* **WHAT IS EXPECTED**:
Go through the listing and copy each line with the string "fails".

* **THE DATA**:

** BEGIN **

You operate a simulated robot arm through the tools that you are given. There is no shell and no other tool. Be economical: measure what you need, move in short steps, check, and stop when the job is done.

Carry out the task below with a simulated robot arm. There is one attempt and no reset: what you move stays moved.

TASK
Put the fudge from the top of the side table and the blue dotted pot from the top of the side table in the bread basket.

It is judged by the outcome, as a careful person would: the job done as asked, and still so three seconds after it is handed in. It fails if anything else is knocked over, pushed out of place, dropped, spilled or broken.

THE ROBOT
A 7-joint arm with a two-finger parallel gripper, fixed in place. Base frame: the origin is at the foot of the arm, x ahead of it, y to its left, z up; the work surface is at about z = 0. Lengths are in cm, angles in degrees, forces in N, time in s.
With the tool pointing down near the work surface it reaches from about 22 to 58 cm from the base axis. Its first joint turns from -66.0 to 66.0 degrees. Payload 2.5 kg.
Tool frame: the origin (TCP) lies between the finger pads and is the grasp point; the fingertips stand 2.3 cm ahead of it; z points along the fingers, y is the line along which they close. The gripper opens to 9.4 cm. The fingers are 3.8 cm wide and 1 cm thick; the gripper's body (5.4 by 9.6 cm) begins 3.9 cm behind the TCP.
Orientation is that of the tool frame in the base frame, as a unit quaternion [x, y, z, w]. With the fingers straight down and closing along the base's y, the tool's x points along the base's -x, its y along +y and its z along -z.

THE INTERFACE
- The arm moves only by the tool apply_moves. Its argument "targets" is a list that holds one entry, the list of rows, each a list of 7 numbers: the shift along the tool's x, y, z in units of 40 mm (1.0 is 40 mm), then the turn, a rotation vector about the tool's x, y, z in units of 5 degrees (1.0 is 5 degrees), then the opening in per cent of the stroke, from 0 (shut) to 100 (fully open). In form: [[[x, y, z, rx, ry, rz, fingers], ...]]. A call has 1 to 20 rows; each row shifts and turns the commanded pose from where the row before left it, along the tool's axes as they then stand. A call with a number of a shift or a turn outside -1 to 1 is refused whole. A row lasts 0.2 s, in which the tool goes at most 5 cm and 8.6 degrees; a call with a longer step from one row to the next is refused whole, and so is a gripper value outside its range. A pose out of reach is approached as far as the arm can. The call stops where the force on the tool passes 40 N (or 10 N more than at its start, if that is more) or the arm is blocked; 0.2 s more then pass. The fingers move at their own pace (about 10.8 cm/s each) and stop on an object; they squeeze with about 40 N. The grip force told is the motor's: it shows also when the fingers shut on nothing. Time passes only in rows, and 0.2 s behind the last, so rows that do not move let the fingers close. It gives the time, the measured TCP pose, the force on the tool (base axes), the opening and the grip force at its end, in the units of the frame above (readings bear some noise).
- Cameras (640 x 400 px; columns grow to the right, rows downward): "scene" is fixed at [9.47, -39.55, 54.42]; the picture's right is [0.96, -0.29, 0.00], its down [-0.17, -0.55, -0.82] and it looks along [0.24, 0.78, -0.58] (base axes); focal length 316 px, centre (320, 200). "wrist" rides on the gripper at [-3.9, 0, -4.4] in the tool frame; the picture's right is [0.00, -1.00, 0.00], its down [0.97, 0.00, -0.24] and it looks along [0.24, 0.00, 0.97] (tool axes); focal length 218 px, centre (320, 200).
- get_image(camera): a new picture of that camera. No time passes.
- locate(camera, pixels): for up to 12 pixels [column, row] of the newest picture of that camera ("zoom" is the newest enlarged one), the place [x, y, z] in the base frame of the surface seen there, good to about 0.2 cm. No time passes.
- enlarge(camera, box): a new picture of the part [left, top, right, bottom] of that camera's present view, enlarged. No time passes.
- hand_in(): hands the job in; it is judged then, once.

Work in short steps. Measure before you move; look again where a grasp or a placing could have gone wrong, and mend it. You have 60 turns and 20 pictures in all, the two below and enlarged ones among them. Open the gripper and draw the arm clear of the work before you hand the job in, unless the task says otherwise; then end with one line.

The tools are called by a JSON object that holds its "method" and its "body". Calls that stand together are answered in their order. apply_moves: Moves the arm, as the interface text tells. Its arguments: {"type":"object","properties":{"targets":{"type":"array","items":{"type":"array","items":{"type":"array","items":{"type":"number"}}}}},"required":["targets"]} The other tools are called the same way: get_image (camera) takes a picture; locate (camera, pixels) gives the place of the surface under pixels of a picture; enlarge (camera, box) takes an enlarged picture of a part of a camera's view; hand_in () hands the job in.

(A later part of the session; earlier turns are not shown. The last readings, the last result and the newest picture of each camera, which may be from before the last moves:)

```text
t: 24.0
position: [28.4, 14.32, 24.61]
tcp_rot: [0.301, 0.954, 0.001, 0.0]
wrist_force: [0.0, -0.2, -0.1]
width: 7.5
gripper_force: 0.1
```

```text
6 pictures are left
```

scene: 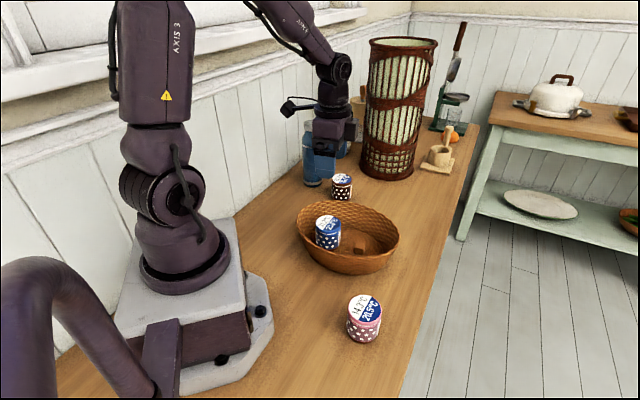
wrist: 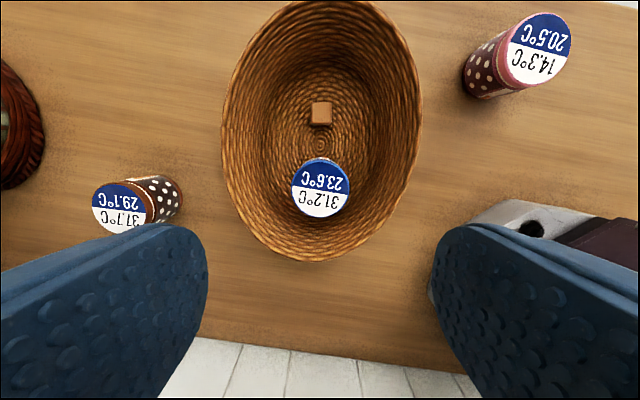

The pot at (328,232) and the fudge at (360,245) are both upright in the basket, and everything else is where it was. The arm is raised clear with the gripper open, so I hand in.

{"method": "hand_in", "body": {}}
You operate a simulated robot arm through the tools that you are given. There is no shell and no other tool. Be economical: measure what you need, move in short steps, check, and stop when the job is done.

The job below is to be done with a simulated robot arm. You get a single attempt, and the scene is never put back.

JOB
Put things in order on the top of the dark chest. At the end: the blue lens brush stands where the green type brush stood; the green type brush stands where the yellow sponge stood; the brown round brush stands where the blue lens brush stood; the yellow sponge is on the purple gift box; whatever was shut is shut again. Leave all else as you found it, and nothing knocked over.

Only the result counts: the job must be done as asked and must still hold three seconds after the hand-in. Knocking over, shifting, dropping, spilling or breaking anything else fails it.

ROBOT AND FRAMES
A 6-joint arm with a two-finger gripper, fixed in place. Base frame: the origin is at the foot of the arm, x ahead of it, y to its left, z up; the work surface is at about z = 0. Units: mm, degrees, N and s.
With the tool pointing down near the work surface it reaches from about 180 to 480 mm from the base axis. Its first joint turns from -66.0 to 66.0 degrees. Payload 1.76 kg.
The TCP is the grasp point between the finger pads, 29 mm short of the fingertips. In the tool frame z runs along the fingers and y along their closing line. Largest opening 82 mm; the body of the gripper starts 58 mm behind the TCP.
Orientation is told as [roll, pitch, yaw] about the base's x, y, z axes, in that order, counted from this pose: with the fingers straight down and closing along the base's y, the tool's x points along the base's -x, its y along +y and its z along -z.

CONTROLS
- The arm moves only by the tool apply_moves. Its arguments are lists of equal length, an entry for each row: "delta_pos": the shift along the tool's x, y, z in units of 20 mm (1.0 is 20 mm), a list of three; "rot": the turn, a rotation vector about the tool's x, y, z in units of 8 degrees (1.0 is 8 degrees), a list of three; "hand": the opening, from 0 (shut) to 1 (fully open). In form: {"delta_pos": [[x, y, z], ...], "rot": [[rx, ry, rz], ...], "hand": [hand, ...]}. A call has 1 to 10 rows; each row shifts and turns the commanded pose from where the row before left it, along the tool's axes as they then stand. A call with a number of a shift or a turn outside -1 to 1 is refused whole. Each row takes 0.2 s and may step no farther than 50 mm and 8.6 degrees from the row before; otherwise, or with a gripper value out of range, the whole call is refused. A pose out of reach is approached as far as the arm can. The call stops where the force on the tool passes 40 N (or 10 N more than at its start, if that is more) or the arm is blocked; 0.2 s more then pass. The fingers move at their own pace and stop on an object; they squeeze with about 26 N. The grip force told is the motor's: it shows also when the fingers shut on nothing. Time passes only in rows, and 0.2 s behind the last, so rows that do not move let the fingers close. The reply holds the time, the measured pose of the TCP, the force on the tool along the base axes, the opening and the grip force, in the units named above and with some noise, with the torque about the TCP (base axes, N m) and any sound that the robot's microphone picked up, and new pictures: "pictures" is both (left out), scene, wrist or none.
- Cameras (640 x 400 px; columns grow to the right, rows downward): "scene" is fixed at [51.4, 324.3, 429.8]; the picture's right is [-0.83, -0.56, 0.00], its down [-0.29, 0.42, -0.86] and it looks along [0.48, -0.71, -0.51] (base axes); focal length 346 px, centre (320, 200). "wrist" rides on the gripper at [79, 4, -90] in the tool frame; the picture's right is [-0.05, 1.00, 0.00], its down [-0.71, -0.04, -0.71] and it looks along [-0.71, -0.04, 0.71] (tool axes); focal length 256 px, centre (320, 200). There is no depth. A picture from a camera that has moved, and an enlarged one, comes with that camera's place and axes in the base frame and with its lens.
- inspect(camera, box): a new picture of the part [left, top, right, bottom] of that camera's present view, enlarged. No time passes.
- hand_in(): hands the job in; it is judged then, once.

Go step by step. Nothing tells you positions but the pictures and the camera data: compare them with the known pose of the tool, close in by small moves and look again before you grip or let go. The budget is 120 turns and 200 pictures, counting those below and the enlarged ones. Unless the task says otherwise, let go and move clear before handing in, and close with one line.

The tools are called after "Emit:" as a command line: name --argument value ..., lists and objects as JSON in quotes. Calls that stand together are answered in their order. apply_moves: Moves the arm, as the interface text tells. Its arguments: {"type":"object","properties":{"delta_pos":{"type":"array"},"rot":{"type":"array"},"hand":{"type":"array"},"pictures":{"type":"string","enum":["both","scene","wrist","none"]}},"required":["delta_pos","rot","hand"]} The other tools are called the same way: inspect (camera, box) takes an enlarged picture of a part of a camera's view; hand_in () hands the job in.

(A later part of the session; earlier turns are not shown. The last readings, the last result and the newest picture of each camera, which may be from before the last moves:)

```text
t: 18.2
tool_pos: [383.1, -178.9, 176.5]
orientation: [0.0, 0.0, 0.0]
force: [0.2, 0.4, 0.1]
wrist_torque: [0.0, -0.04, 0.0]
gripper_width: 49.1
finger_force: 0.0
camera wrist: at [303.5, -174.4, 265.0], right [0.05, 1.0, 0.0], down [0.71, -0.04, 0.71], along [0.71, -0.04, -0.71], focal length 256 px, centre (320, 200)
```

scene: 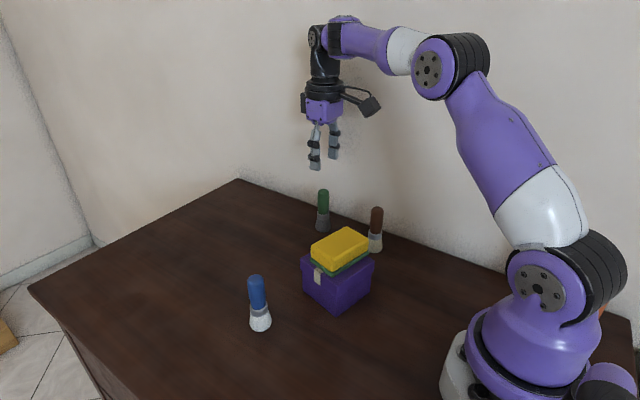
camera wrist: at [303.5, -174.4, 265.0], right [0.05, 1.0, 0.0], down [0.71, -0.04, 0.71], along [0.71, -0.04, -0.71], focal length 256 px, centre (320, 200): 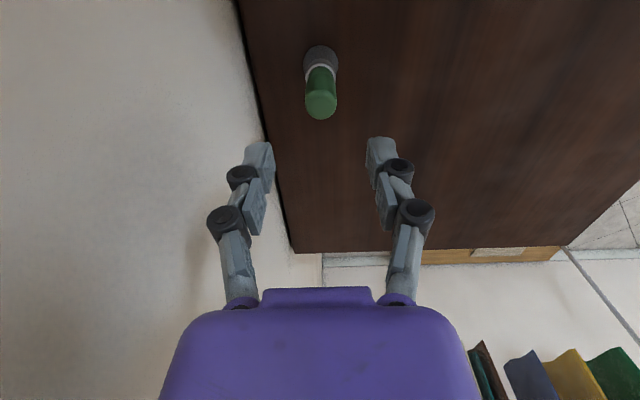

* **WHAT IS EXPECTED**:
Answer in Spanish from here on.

** END **

* **COMPLETE ANSWER**:
It is judged by the outcome, as a careful person would: the job done as asked, and still so three seconds after it is handed in. It fails if anything else is knocked over, pushed out of place, dropped, spilled or broken.
Only the result counts: the job must be done as asked and must still hold three seconds after the hand-in. Knocking over, shifting, dropping, spilling or breaking anything else fails it.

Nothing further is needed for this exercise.